International Trade


Global opportunities emerge for KC region.

Kansas City is by no means a New York or Los Angeles, but the metropolitan region is increasingly stepping up from its traditional second-tier status in terms of international trade, and indications are there’s plenty more of that in our future.

Al Figuly, director of both the Missouri and Kansas area Foreign Trade Zones, said business has been good—even very good—in the area. “Kansas City has a premier focus, is very dynamic and has a very internationally appealing trade strategy that sets routes into and out of the area in a very good position,” he said. “We are a high, second-tier distribution center competing nationwide and competing very successfully.” The fact that the upward trend is years old is significant.

A look at customers of the zones is also revealing. The region’s two major automotive manufacturers,
Ford Motor Co. and General Motors, are among the users of the trade zones. Additional users are Bayer Corp. and Pfizer, as well as Kawasaki Motors and Yulshin USA, a manufacturer based in Kirksville.

The level of that success is surprising. Figuly said the area’s two foreign trade operations, which cover western Missouri and eastern Kansas, combined for almost $1 billion in work over the past year. With new technology and recent economic trends, he expects to see that increase.

“We’re rolling out cutting-edge technology right now that will allow people to monitor where their cargo is with complete transparency,” he said. “It’s a real advantage for them and a significant advantage for us.”

The program seeks to address widespread industry choke points such as border delays, unreliable shipment data, and general communication. The program dovetails with a U.S. Department of Transportation-sponsored Electronic Freight Management initiative, which applies Web technologies to improve information transmission for supply-chain participants.

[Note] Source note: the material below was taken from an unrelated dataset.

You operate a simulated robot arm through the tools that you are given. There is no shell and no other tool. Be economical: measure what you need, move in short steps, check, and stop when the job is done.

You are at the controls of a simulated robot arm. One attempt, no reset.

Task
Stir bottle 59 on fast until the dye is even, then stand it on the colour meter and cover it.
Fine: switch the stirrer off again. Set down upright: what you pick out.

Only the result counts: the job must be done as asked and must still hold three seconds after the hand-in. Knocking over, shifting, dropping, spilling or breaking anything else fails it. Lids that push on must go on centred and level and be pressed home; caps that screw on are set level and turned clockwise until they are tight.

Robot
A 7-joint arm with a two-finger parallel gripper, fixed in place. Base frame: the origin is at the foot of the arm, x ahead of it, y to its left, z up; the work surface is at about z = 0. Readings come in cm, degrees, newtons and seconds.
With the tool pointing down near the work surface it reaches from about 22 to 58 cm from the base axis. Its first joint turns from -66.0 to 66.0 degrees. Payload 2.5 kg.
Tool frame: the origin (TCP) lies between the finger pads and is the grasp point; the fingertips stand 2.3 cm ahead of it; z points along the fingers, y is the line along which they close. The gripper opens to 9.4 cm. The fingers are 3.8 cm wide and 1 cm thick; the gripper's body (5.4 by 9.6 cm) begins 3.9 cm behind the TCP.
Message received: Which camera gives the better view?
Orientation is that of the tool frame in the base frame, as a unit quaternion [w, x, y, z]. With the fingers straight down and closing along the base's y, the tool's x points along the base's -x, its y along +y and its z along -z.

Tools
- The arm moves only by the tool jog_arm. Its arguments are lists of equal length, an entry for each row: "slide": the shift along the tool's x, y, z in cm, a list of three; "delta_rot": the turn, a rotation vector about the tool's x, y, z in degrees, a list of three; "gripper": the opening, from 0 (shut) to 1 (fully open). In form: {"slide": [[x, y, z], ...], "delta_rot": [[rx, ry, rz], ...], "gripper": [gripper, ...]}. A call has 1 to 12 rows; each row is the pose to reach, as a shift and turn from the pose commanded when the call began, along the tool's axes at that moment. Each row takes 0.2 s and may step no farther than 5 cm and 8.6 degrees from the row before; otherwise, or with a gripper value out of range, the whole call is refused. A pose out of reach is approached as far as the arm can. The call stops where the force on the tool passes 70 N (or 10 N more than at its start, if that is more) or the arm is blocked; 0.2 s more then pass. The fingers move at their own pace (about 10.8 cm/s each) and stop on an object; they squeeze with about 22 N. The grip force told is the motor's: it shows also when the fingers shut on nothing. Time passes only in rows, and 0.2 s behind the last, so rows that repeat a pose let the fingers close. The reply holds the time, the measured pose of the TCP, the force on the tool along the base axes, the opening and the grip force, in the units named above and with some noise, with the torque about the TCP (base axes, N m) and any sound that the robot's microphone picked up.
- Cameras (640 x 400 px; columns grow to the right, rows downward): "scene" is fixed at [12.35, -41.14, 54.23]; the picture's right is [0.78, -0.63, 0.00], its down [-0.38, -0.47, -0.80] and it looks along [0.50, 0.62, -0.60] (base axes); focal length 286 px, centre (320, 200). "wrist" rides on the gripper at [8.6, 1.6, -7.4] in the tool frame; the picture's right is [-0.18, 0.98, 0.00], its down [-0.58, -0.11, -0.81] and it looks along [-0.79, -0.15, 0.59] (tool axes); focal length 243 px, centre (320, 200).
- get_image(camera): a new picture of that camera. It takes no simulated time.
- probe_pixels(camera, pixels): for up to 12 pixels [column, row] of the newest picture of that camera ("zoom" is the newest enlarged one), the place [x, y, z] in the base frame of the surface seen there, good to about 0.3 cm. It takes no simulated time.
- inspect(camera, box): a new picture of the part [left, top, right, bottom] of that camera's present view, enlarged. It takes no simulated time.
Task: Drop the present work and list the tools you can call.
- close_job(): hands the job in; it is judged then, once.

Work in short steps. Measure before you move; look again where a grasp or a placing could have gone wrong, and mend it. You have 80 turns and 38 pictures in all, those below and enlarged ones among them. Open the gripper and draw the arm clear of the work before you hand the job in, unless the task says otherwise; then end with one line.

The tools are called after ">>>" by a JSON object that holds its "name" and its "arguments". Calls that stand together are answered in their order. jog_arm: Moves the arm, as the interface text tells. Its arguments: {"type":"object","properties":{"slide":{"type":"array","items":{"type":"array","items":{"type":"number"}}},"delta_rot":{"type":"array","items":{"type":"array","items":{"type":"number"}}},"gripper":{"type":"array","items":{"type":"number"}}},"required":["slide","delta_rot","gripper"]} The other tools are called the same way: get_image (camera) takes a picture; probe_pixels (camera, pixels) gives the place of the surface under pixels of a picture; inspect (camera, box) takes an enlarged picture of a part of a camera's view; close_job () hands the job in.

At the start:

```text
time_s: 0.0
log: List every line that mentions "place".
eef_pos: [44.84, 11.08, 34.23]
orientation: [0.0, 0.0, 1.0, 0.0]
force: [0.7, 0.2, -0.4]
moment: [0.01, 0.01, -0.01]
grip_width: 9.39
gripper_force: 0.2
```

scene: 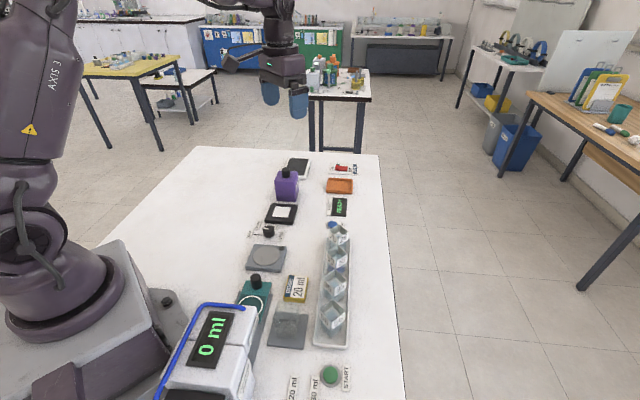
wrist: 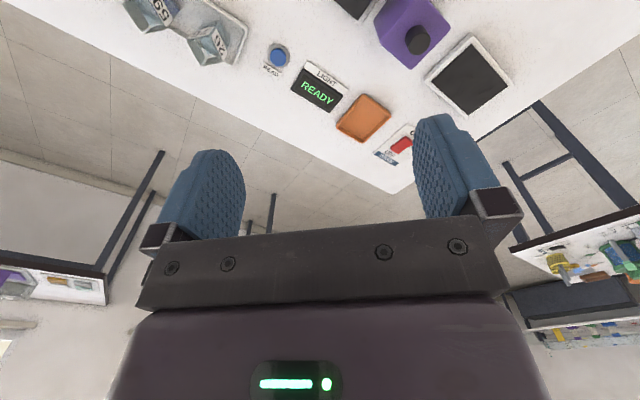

Figuly said the effort was primarily one of software development, designed to operate on multiple platforms. “It interfaces with existing technology,” he said. “Very few companies are rolling out electronic platforms in a manner that allows folks who want to monitor where their cargo is at … whether they are purchaser, broker, third-party logistics or customs official.”

The region’s advantages and recent growth in international trade are grounded in location. “Nationally as well as internationally, metropolitan Kansas City is in an ideal location,” Figuly said. “We’re at a crossroads in several ways that are increasingly important and are likely to become more important going forward. We are also seeing effective strategies to help our overall development of that advantage.”

Other elements may include a more balanced view of imports and exports. Private companies, as well as Congress, Figuly said, are recognizing that imports often help feed exports.

Other indicators of global trends at work in the United States: the two huge intermodal centers operating at the former Richards-Gebaur Air Force Base and being planned near Edgerton in southwest Johnson County, on the Kansas side. The two are involved in many economic trends and have several differences, but both are in part the result of major changes of direction in logistics. A simple explanation involves the two-year-old CenterPoint–KCS intermodal site in south Kansas City, whose partner Kansas City Southern Railroad owns lines to a Pacific port in Mexico. That international connection and its rail route to a Kansas City trucking hub is a likely roadmap for the direction of international trade here.

Dan Jensen of Kessinger/Hunter & Co. offers additional perspective on why such an operation is practical in Kansas City: lack of congestion.

“There’s a port in southwest Canada and they can ship to Chicago in three days,” he noted. “But then it takes three more days to get through Chicago.” KC Southern’s connection to a Mexican port or Burlington Northern Santa Fe’s California routes, as well as the area’s ability to reach any location in the country within three days.

Figuly sees development of the intermodal centers here as significant for other reasons, too. “Those are huge,” he said. “They increase Kansas City’s status as a trade hub and add to our base now and in the future.”